■ **Robot agent transcripts**
++++
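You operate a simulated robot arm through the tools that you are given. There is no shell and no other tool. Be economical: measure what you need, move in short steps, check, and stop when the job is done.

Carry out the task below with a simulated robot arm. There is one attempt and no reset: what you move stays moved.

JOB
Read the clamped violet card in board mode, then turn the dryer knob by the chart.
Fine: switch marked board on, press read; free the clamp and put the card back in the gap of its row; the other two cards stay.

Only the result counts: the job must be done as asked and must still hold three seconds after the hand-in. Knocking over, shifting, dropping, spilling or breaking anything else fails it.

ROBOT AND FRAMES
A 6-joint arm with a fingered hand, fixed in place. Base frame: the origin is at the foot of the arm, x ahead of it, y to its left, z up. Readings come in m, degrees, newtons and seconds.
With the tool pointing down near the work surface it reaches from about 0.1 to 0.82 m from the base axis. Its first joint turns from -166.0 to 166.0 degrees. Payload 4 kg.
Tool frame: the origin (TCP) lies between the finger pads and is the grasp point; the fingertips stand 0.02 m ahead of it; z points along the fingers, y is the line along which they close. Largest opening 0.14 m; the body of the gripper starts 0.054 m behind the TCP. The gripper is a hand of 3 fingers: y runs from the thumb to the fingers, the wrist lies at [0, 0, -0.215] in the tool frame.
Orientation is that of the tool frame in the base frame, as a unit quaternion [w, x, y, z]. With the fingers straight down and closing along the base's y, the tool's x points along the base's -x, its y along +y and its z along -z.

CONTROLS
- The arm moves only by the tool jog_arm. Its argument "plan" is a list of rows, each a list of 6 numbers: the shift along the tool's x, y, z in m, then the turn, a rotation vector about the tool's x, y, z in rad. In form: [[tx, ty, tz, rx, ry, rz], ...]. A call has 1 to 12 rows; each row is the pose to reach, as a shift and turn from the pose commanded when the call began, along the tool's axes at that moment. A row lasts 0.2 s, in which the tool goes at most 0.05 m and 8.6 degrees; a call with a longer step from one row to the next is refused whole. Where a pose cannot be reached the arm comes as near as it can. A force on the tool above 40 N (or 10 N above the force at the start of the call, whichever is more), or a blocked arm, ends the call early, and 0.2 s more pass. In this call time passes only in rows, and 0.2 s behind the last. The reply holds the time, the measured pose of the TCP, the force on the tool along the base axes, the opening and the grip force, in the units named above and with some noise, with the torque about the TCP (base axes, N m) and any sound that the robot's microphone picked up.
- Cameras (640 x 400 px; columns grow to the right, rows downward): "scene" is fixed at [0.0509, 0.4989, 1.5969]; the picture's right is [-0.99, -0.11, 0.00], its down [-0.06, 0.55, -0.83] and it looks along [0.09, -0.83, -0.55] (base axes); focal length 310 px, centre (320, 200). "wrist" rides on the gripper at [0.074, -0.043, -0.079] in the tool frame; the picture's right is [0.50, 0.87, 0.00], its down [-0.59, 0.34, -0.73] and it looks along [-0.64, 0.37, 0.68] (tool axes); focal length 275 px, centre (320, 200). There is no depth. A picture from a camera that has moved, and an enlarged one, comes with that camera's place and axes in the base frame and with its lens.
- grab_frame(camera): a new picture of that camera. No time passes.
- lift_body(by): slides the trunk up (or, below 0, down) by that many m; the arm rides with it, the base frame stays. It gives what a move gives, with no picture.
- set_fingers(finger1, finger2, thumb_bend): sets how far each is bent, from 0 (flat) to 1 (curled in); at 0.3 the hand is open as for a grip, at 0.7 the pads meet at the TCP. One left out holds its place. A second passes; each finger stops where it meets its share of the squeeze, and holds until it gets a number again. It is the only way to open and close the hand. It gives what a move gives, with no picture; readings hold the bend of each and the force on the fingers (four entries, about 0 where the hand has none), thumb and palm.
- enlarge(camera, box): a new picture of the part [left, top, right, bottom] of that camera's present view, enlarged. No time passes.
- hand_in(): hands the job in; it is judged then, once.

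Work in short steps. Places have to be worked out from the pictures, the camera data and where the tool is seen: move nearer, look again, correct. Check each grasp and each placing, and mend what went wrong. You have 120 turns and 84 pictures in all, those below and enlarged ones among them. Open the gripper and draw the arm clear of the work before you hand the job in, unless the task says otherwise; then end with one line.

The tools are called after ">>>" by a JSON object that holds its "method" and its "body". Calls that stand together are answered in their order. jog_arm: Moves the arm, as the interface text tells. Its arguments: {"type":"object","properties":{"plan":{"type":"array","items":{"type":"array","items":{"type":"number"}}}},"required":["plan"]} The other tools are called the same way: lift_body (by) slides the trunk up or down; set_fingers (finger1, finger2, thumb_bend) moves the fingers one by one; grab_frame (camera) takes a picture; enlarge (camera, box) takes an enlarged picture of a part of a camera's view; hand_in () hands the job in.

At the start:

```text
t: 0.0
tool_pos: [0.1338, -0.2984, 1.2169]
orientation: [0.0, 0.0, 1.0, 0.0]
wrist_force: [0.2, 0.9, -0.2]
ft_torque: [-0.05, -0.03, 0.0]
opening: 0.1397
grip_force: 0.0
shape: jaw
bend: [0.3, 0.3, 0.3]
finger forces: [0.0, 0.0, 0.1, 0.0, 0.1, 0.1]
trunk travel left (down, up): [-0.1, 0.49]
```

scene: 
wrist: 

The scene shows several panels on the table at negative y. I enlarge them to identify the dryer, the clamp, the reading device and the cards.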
++++
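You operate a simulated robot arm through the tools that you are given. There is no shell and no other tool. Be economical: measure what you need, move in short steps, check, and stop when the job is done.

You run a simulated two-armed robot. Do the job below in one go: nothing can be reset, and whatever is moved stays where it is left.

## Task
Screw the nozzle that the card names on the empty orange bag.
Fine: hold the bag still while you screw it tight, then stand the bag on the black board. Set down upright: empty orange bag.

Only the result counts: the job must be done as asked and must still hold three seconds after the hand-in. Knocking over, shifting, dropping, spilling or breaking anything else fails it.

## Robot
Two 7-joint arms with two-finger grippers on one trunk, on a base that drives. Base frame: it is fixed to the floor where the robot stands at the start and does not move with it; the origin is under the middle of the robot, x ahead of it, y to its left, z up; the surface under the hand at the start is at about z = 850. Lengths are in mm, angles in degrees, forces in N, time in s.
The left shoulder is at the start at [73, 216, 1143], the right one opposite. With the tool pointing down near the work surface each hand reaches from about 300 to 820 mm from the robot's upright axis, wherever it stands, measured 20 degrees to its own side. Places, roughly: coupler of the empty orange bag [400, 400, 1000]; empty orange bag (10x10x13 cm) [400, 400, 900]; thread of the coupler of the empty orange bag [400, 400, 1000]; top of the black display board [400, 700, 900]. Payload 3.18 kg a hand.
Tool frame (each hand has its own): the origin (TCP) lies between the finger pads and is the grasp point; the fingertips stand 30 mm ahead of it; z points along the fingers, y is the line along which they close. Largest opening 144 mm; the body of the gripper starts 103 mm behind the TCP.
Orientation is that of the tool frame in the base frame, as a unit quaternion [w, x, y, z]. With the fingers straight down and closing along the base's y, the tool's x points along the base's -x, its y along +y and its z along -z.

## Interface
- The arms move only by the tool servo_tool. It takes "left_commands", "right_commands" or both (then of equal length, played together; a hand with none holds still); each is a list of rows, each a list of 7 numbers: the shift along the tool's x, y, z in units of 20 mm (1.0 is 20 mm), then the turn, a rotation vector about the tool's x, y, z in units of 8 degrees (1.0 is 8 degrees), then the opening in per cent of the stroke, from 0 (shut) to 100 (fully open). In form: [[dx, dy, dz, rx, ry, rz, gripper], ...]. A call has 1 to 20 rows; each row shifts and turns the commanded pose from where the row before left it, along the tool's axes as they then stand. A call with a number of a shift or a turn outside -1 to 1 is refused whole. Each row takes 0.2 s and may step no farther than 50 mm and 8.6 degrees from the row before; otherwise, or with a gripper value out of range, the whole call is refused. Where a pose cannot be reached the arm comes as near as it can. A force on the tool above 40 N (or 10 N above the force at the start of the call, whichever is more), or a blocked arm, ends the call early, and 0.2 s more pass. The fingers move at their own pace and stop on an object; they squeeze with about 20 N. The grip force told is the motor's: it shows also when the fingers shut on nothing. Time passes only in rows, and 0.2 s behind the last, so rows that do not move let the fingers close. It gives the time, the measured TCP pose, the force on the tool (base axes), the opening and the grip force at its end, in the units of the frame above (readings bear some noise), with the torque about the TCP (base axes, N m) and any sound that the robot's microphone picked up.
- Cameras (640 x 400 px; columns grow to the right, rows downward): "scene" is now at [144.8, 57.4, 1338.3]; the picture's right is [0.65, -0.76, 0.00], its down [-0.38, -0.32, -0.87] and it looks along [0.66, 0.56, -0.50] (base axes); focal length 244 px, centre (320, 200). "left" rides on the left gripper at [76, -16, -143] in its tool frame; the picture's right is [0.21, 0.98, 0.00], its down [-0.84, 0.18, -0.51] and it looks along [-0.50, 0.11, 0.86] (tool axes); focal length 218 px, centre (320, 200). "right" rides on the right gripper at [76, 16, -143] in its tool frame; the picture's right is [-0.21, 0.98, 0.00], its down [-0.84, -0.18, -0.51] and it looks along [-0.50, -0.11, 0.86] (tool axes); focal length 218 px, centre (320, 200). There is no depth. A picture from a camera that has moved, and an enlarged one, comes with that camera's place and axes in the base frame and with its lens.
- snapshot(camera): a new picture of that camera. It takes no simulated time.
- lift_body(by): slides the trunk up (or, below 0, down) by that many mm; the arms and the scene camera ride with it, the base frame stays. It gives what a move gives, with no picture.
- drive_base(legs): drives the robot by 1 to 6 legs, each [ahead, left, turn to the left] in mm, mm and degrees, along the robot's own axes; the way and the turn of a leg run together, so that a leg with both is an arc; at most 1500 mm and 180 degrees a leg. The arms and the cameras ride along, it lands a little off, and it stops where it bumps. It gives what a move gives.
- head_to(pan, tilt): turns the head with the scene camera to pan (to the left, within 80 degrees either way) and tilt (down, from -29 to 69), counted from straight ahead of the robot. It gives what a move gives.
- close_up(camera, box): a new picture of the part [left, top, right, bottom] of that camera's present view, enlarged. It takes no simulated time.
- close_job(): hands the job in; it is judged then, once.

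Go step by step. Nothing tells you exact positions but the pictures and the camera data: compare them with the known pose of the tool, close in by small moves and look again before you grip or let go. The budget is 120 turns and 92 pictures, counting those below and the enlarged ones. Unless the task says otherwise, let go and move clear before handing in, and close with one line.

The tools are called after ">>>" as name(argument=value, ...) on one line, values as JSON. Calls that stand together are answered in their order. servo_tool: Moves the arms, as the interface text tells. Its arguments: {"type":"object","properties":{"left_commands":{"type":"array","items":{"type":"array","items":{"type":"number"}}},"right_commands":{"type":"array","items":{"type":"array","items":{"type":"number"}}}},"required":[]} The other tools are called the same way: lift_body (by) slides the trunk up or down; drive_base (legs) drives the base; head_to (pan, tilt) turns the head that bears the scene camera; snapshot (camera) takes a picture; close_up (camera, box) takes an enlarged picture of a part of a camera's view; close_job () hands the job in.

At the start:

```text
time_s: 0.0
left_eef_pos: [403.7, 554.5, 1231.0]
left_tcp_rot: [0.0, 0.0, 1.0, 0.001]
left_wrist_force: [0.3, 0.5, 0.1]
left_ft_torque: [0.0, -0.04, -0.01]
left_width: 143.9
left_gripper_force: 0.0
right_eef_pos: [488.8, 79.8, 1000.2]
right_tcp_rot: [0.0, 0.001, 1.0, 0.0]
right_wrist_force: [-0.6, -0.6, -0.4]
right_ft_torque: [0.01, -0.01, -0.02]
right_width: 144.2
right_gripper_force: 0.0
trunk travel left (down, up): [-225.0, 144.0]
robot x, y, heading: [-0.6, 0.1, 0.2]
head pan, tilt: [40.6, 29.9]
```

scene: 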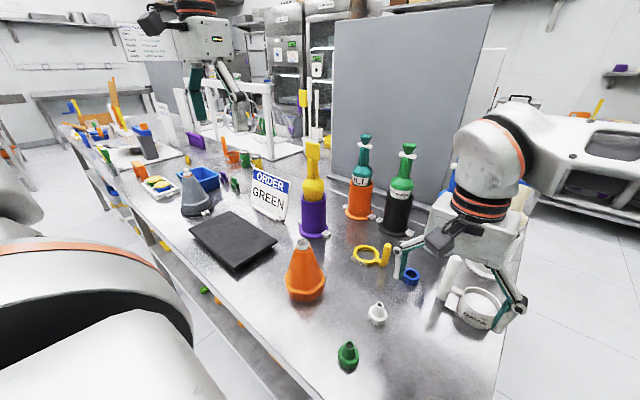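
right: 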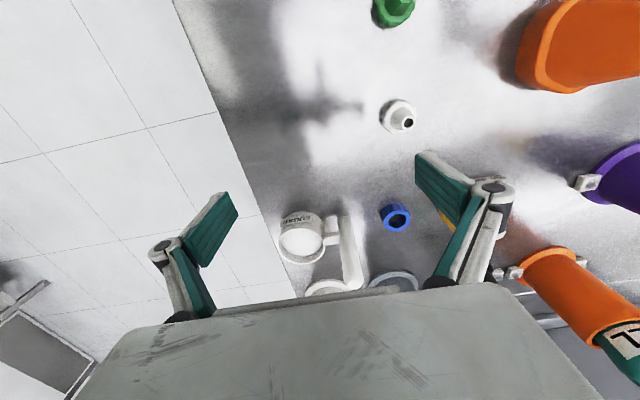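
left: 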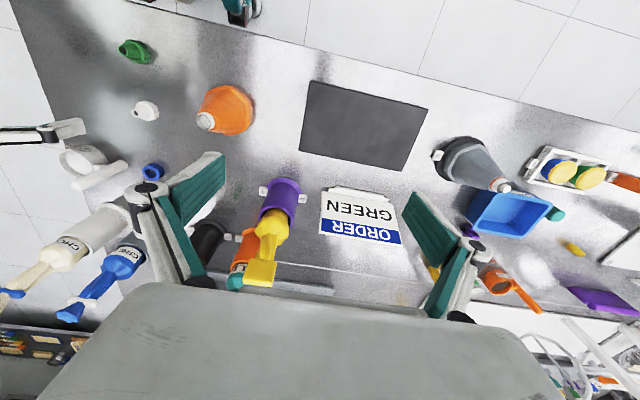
++++
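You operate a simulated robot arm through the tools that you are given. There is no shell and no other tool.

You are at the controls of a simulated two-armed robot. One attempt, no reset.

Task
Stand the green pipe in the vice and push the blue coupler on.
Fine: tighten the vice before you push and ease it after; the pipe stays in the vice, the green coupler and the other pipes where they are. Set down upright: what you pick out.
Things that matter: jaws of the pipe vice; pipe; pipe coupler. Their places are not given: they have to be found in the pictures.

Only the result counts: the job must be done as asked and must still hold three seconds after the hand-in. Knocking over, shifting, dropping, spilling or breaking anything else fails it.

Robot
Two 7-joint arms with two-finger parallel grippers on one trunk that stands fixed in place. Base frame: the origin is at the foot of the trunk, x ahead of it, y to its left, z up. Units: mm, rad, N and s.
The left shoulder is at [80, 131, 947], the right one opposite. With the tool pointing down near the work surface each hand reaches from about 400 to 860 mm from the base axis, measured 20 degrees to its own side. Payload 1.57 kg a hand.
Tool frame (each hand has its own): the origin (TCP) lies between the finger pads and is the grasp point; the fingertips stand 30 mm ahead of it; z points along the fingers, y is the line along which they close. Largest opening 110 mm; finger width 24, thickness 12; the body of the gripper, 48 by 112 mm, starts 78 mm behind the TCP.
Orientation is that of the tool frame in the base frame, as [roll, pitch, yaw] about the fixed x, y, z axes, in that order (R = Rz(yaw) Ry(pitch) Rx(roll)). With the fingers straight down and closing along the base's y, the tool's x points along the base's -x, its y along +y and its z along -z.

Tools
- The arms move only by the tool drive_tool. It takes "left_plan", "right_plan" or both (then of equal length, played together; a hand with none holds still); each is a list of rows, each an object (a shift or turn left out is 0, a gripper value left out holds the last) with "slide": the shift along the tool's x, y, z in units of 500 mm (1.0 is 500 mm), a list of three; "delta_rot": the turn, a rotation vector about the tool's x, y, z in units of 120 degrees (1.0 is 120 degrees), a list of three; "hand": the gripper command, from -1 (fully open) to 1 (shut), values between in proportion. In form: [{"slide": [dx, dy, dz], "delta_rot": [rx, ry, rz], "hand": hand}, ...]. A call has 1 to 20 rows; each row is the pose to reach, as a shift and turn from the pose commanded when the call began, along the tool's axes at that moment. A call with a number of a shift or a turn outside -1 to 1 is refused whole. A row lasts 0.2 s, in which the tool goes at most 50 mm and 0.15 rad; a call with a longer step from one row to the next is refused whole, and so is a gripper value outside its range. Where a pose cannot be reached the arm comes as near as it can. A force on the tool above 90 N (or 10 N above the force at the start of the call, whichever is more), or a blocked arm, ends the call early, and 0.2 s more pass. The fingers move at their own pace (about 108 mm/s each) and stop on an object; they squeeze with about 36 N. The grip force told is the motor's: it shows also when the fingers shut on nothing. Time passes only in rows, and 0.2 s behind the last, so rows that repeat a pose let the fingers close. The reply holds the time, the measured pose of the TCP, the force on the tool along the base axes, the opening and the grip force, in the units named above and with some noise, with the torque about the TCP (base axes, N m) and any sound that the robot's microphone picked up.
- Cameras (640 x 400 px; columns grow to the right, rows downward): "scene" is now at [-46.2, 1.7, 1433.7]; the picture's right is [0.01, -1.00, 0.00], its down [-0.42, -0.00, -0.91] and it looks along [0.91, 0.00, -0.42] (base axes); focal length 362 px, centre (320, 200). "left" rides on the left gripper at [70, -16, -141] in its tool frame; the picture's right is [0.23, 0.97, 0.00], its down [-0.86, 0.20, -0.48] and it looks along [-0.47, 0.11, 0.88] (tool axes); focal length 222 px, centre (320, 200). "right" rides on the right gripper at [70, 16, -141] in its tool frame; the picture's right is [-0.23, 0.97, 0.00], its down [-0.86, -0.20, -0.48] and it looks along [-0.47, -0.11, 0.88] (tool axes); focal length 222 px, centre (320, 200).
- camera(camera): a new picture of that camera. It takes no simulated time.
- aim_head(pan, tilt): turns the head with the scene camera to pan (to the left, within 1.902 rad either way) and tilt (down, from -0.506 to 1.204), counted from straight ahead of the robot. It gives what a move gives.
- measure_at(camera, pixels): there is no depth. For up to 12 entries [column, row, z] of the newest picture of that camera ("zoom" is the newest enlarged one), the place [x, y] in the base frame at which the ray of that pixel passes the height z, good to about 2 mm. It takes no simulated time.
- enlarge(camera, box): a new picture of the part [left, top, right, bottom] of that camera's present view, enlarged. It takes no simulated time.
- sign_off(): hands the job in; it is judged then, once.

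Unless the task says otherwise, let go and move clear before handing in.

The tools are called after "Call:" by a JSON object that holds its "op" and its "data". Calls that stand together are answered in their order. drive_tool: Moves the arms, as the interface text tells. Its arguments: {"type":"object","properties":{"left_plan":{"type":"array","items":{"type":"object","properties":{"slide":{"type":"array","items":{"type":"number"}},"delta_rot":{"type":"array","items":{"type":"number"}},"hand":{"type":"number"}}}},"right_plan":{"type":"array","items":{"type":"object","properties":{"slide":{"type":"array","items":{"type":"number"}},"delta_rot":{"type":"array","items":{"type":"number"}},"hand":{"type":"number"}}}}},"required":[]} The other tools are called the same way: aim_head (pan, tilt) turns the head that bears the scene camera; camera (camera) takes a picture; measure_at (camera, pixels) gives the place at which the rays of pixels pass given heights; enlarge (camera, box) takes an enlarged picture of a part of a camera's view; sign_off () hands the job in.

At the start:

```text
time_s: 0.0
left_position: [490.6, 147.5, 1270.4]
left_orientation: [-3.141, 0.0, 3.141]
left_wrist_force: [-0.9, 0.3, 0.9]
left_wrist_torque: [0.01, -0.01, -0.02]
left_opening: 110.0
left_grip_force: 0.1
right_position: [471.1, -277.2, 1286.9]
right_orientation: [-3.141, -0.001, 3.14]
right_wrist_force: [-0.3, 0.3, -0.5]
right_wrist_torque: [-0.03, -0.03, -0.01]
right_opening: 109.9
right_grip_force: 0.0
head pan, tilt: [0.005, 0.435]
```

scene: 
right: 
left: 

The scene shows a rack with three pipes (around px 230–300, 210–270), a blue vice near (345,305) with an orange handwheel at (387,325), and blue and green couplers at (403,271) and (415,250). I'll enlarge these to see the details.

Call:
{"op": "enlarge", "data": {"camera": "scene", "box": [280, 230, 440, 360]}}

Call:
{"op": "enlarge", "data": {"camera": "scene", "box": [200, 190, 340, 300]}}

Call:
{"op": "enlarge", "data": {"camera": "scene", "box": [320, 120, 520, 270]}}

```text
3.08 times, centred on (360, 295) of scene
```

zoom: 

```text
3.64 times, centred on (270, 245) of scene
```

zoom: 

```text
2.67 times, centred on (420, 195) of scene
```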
++++
■ **Request**
From the entries, report each line that includes the word "within".

■ **Solution to the problem**
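- head_to(pan, tilt): turns the head with the scene camera to pan (to the left, within 80 degrees either way) and tilt (down, from -29 to 69), counted from straight ahead of the robot. It gives what a move gives.
- aim_head(pan, tilt): turns the head with the scene camera to pan (to the left, within 1.902 rad either way) and tilt (down, from -0.506 to 1.204), counted from straight ahead of the robot. It gives what a move gives.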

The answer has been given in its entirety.